What is Astroinformatics?
Astroinformatics is essentially Data Science applied in the domain of astronomical sciences (astronomy, astrophysics, cosmology, planetary science; hereafter Astronomy, for short). It is thus analogous to other “X-informatics”, where X = Bio, Geo, etc. Like Data Science in general, it is essentially a methodological discipline, based on the foundation of theoretical, experimental, and applied aspects of other fields, including various domains of Computer Science and Engineering, Statistics, etc.
[Fig 1.] Astroinformatics as the bridge field between Astronomy and Data Science.
Astroinformatics is the community’s response to the challenges and opportunities given by the exponential growth of data and computing capabilities. It is the emerging methodology for the data-intensive, computationally enabled Astronomy in the 21st century.
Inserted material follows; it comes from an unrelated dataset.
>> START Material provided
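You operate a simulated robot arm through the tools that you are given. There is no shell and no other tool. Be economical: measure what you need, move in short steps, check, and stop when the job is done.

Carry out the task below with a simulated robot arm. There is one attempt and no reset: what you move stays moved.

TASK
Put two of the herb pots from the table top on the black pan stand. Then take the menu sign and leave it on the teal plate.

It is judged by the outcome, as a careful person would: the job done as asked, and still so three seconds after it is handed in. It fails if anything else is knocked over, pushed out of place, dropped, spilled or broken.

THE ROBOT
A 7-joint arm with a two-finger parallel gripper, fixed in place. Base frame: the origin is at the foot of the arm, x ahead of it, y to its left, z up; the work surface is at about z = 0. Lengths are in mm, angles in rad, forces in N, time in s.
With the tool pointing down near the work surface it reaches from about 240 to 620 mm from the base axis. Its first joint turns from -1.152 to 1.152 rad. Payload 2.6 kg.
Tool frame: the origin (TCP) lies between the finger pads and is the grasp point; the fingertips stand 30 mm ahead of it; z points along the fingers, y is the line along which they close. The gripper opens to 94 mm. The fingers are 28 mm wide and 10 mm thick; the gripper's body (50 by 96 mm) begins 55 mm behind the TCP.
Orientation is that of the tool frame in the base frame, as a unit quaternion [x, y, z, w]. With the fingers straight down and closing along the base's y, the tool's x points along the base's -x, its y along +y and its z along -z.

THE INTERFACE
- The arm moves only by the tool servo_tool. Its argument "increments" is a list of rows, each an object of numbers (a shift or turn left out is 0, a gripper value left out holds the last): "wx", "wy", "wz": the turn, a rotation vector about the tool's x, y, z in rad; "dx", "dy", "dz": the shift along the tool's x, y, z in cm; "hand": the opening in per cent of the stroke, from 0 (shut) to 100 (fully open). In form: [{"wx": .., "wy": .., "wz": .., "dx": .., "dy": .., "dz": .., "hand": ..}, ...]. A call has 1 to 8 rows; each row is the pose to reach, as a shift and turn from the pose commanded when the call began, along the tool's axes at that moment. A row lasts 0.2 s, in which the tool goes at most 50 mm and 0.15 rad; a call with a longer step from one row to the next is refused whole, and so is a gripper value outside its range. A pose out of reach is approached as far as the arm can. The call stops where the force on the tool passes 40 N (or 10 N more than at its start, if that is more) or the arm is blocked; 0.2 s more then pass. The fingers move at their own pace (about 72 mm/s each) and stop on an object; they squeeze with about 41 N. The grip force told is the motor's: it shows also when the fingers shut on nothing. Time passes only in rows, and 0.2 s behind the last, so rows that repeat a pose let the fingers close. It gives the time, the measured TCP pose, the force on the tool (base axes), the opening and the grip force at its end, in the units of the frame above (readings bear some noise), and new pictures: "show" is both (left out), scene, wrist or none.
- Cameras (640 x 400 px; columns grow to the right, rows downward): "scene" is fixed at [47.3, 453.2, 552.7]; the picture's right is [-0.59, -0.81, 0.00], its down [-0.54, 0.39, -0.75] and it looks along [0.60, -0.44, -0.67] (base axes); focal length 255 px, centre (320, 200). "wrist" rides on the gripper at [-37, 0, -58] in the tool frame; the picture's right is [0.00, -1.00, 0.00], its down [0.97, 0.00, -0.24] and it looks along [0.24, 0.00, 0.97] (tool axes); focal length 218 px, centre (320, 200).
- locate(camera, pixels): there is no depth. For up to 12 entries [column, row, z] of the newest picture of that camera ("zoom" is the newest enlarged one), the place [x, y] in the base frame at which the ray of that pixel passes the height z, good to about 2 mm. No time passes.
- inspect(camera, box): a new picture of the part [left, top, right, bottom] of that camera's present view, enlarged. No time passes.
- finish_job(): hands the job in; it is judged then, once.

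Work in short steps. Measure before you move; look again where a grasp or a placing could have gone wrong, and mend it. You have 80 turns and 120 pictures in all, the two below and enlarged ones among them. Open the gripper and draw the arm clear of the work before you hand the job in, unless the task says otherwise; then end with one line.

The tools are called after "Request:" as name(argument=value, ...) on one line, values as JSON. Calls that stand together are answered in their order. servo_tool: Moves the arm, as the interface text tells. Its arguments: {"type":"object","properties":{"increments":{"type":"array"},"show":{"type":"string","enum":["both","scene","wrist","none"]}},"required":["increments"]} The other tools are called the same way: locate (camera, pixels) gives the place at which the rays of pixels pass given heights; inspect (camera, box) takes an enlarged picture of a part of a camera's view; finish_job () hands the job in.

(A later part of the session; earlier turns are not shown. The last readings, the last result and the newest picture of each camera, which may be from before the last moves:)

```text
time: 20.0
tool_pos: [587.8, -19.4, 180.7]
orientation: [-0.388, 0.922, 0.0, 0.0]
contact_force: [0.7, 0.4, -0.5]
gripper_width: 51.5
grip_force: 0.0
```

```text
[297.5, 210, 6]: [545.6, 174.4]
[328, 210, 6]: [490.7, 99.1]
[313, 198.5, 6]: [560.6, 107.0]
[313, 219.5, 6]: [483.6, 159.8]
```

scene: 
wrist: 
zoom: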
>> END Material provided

Its origins are in the Cyberinfrastructure movement of the 2000’s , which in the Astronomical context resulted in the Virtual Observatory (VO) framework , as well as the development of the Data Science, previously known as the e-Science, Cyberscience, the Fourth Paradigm, etc. .
While the VO evolved into a global data grid of Astronomy , Astroinformatics has a much broader portfolio that in addition to the VO framework also includes the design and implementation of data systems and pipelines, data archiving functions (databases, interoperability, web services, etc.), workflows, some aspects of numerical modeling, and especially data analytics, covering the full path of Data-to-Knowledge. Data analytics, in turn, also consists of several subcomponents, including Machine Learning (ML) and other aspects of Artificial Intelligence (AI), Statistics, data visualization, numerical modeling, etc. Astroinformatics also provides a natural mechanism for the methodology transfer and exchanges with other X-informatics.
[Fig. 2] The components of Astroinformatics.